Your answer should consist solely of the lines from the one with "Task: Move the" through the one with "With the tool", copied exactly, endpoints included.

** Start of Dataset excerpt **

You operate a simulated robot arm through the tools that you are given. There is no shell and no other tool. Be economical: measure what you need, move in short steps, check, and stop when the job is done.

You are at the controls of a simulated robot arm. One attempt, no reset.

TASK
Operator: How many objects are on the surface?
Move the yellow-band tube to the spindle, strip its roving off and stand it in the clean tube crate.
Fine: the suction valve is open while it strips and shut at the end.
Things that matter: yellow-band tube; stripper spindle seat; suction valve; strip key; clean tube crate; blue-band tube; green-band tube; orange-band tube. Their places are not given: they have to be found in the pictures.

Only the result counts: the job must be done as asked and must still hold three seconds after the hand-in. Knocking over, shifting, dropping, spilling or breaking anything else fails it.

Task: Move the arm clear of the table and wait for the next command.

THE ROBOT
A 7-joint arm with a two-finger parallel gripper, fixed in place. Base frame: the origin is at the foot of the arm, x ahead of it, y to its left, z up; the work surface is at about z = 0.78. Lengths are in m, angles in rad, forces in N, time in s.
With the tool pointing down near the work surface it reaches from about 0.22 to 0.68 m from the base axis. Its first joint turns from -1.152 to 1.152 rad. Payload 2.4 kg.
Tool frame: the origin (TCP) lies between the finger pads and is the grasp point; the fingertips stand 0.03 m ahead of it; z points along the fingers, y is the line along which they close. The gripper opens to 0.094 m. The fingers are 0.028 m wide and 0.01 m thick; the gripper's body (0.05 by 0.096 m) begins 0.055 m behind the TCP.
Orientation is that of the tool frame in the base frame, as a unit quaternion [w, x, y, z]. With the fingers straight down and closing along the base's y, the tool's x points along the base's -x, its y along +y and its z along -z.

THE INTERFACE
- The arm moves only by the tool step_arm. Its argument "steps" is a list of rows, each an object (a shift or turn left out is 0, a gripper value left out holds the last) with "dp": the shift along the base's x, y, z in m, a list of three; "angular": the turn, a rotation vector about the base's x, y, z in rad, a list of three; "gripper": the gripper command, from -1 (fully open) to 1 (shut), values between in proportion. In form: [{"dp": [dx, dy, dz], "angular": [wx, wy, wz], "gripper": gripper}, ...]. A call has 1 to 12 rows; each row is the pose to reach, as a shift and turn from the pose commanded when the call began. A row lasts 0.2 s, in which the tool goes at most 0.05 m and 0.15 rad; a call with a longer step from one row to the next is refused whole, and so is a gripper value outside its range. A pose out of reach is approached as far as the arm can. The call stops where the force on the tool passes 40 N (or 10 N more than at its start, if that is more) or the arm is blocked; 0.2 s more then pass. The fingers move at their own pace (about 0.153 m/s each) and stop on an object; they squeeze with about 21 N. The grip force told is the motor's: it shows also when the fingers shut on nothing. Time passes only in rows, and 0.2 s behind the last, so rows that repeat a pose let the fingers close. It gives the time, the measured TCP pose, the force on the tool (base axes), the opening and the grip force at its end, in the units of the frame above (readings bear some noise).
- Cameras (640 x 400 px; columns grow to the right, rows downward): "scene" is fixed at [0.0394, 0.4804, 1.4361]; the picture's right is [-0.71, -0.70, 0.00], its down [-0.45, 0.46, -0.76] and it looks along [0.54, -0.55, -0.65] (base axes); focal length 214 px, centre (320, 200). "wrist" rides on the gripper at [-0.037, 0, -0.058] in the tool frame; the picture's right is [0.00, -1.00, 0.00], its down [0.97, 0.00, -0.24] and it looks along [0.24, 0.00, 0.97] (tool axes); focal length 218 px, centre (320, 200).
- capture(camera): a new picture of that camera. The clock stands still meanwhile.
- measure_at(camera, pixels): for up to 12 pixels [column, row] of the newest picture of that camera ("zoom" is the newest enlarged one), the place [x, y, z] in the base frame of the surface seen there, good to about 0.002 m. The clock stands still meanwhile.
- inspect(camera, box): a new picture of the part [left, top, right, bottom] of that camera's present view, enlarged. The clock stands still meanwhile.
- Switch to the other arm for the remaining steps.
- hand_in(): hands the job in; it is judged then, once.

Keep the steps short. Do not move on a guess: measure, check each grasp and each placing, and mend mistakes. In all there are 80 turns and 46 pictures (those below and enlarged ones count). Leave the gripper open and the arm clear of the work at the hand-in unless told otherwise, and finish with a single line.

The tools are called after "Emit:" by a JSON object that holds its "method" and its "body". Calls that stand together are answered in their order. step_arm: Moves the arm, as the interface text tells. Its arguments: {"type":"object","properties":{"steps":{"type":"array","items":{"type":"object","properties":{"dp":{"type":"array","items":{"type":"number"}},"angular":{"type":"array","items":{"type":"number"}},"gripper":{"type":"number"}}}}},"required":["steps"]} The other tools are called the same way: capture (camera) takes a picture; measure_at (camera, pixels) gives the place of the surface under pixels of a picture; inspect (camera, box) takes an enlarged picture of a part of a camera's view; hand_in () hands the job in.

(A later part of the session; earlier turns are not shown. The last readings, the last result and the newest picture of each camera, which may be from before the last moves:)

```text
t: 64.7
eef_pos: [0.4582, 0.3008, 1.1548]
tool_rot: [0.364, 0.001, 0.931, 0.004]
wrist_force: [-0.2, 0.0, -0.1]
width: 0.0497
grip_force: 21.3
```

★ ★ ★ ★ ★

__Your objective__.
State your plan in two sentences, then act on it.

** End of Dataset excerpt **

__Complete output__.
Task: Move the arm clear of the table and wait for the next command.

THE ROBOT
A 7-joint arm with a two-finger parallel gripper, fixed in place. Base frame: the origin is at the foot of the arm, x ahead of it, y to its left, z up; the work surface is at about z = 0.78. Lengths are in m, angles in rad, forces in N, time in s.
With the tool pointing down near the work surface it reaches from about 0.22 to 0.68 m from the base axis. Its first joint turns from -1.152 to 1.152 rad. Payload 2.4 kg.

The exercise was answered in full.